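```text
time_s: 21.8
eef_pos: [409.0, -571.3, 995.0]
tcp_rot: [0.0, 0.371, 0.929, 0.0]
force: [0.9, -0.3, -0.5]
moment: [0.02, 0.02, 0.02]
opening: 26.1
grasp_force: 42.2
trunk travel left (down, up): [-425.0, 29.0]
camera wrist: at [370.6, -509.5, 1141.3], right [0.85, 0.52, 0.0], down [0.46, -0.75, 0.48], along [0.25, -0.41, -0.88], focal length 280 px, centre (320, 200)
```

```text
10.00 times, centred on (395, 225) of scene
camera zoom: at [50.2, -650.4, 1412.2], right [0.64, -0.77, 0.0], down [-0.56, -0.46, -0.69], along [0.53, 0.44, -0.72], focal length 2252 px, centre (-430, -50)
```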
________
» What this task involves: Give an exact copy of all the data shown above. Put each line that is not blank into a JSON list as a string.

» Solved problem:
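[
  "```text",
  "time_s: 21.8",
  "eef_pos: [409.0, -571.3, 995.0]",
  "tcp_rot: [0.0, 0.371, 0.929, 0.0]",
  "force: [0.9, -0.3, -0.5]",
  "moment: [0.02, 0.02, 0.02]",
  "opening: 26.1",
  "grasp_force: 42.2",
  "trunk travel left (down, up): [-425.0, 29.0]",
  "camera wrist: at [370.6, -509.5, 1141.3], right [0.85, 0.52, 0.0], down [0.46, -0.75, 0.48], along [0.25, -0.41, -0.88], focal length 280 px, centre (320, 200)",
  "```",
  "```text",
  "10.00 times, centred on (395, 225) of scene",
  "camera zoom: at [50.2, -650.4, 1412.2], right [0.64, -0.77, 0.0], down [-0.56, -0.46, -0.69], along [0.53, 0.44, -0.72], focal length 2252 px, centre (-430, -50)",
  "```"
]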